-- Excerpt to read start --
The content of the vulcanization accelerator in the rubber composition is preferably 0.1 parts to 5 parts by mass, more preferably 0.3 parts to 4 parts by mass, and further preferably 0.5 parts to 3 parts by mass per 100 parts by mass of the rubber component, from the viewpoint of further improving the rubber-metal adhesiveness and further improving the durability of the rubber-metal composite and tire.

The blending ratio between the vulcanization accelerator and sulfur (vulcanization accelerator/sulfur) is not limited, but is preferably 0.05 to 1, more preferably 0.1 to 0.9, and further preferably 0.11 to 0.5.

In addition to the rubber component, rubber-metal adhesion promoter, 4,4′-diphenylmethanebismaleimide, filler, and sulfur, the rubber composition according to the present disclosure may optionally contain not only hexamethylenebisthiosulfate disodium dihydrate and 1,3-bis(citraconimidomethyl)benzene but also compounding agents typically used in the rubber industry, such as a softener, stearic acid, antioxidant, zinc oxide, silane coupling agent, resin, wax, and oil, in a range that does not impede the object of the present disclosure as appropriate.

(Antioxidant)

Of the foregoing compounding agents, the antioxidant is not limited, and examples thereof include amine-based, quinoline-based, quinone-based, phenol-based, and imidazole-based compounds, and metal carbamates.

Examples of amine-based antioxidants include phenylenediamine-based antioxidants having a phenylenediamine skeleton (—NH—Ph—NH—). Specific examples thereof include N-(1,3-dimethylbutyl)-N′-phenyl-p-phenylenediamine (also referred to as “6PPD”), N-isopropyl-N′-phenyl-p-phenylenediamine, N,N′-diphenyl-p-phenylenediamine, N,N′-di-2-naphthyl-p-phenylenediamine, N-cyclohexyl-N′-phenyl-p-phenylenediamine, N,N′-bis(1-methylheptyl)-p-phenylenediamine, N,N′-bis(1,4-dimethylpentyl)-p-phenylenediamine, N,N′-dicyclohexyl-p-phenylenediamine, N,N′-bis(1-ethyl-3-methylpentyl)-p-phenylenediamine, N-4-methyl-2-pentyl-N′-phenyl-p-phenylenediamine, N,N′-diaryl-p-phenylenediamine, hindered diaryl-p-phenylenediamine, phenylhexyl-p-phenylenediamine, and phenyloctyl-p-phenylenediamine.
-- Excerpt to read end --
-- Data segment start --
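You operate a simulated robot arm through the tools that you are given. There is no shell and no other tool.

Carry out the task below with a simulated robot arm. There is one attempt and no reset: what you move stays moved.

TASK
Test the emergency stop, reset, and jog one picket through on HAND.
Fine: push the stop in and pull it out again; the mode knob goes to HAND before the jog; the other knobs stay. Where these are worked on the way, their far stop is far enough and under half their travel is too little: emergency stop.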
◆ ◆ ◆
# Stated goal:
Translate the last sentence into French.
-- Data segment end --
# Stated goal:
Write out the excerpt to read from "The blending ratio" to "disclosure as appropriate.", both included.

# Finished answer:
The blending ratio between the vulcanization accelerator and sulfur (vulcanization accelerator/sulfur) is not limited, but is preferably 0.05 to 1, more preferably 0.1 to 0.9, and further preferably 0.11 to 0.5.

In addition to the rubber component, rubber-metal adhesion promoter, 4,4′-diphenylmethanebismaleimide, filler, and sulfur, the rubber composition according to the present disclosure may optionally contain not only hexamethylenebisthiosulfate disodium dihydrate and 1,3-bis(citraconimidomethyl)benzene but also compounding agents typically used in the rubber industry, such as a softener, stearic acid, antioxidant, zinc oxide, silane coupling agent, resin, wax, and oil, in a range that does not impede the object of the present disclosure as appropriate.